Image copyright © by Marcus Trahan

The Assassination of Richard Nixon

(2004)

I wonder if Sam Byck might be better known to Stephen Sondheim‘s music than to historians. Byck plays a role in Sondheim’s Assassins, along with other wannabes like Squeaky Fromme. He was the guy who tried to hijack an airliner and fly it into the White House, but never got off the ground. He killed two men and injured others before killing himself. To show you how on-the-ball he was, he grabbed a passenger at random and tried to make her fly the plane.

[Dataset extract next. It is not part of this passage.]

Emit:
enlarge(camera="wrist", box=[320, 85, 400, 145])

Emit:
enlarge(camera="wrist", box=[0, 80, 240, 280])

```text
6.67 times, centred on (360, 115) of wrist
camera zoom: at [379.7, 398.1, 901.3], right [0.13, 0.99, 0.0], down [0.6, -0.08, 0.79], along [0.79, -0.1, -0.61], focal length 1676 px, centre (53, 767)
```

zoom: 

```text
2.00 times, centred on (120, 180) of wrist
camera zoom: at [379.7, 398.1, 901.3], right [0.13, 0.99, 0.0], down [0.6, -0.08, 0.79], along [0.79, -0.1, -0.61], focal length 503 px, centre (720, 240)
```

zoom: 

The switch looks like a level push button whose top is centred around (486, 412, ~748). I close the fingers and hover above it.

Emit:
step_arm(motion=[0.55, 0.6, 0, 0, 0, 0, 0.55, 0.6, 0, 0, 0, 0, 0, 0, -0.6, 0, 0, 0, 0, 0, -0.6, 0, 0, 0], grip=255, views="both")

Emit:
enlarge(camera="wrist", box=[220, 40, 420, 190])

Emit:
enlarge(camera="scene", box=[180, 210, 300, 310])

This is an actor’s movie, and Sean Penn is one of the best. He shows the transformation of Byck from a confused loser with a highly developed sense of entitlement and injustice (in the sense of “The world doesn’t understand me and owes me a living” and “Everybody picks on me”) to a total wreck whose final act is intended to somehow make the world pay attention! The perfect American assassin. He is a total loser. I didn’t feel an ounce of sympathy for him, mostly because he’s a hypocrite. He demands standards of others that he doesn’t enforce for himself. About halfway through I realized he’s the guy who walks into his workplace and shoots everybody in sight, or kills his estranged family and then himself. And sure enough, he comes close to doing both those things. Good writing, good look into how a monster like this can walk among us and hide for years. And if the Supporting Actor Oscar still went to someone who actually did a small role, perhaps only one scene, as it used to, then Michael Wincott would deserve one for an absolutely stunning scene as Sam’s brother.